L’archétype du méchant se retrouve dans des manifestations artistiques à caractères très divers. Le méchant n’est pas toujours un personnage, il peut aussi être une institution, un groupe, etc. Nous le relions habituellement à des histoires, à la tradition populaire, un lieu où les archétypes sont très clairs, où les personnages sont adaptés et configurés.

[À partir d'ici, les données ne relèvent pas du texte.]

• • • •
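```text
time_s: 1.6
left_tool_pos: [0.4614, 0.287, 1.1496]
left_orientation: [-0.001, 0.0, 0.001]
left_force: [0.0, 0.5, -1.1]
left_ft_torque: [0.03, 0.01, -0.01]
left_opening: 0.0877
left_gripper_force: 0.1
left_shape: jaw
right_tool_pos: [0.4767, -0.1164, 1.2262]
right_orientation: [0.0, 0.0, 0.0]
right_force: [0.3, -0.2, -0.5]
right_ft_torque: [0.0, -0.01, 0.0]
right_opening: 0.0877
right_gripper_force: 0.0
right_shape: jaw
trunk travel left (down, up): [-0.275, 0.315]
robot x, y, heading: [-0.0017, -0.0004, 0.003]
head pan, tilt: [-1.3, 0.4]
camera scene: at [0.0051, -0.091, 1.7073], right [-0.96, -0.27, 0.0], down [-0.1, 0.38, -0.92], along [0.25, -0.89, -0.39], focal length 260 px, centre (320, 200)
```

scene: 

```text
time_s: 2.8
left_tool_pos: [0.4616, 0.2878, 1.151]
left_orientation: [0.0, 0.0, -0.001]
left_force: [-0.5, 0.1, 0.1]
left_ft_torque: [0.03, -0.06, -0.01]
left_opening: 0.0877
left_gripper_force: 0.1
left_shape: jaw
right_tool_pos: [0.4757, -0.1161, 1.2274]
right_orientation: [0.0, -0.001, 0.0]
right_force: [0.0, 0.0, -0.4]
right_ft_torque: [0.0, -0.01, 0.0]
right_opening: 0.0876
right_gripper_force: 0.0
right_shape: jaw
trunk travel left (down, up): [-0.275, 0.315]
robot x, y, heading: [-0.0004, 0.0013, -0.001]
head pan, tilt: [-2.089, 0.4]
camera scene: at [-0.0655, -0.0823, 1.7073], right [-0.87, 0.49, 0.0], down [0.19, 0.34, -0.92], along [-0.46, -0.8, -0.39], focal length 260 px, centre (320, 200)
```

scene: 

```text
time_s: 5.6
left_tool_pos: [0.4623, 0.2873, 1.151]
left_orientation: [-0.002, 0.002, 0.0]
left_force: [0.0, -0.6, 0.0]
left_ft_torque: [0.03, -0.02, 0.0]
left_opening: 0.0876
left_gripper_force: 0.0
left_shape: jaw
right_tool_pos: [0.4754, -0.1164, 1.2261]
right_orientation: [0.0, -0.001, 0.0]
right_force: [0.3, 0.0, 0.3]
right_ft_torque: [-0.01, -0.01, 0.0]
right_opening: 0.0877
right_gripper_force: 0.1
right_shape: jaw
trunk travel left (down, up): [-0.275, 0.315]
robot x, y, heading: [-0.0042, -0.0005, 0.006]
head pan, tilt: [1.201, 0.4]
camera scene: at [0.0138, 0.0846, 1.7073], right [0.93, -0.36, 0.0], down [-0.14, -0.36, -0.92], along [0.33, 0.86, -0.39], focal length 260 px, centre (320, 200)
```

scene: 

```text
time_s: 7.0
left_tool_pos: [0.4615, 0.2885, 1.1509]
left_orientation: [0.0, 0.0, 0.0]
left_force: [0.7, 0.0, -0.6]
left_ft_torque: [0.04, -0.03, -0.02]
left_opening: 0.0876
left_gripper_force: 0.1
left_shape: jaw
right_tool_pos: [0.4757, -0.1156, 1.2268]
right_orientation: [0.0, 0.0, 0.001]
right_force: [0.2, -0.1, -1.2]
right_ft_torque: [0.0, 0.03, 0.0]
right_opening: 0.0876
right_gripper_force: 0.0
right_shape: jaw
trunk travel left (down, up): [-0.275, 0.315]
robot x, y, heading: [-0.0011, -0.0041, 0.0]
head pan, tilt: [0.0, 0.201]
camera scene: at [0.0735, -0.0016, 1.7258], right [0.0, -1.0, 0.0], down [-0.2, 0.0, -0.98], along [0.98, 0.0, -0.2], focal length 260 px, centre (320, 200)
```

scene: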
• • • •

Vladimir Propp a fait une étude approfondie de la morphologie de l’histoire. Il y parlait d’une série de 31 points communs ou récurrents dans tous les contes de fées et, bien sûr, faisait référence au méchant et à sa relation avec le héros. Ces fonctions ont servi à la construction d’histoires, à l’étude de la narratologie. Nous les voyons dans les contes de fées. Mais aussi dans des œuvres plus vastes. Même dans le monde de la BD ou du cinéma.

La figure du héros semble essentielle dans la morphologie du conte de Propp. Et de la même manière, chaque héros a besoin d’un méchant, d’un personnage qui tente de le saboter, qui blesse sa famille, qui détruit ses plans et qui contribue à la construction et à la mythification du héros lui-même.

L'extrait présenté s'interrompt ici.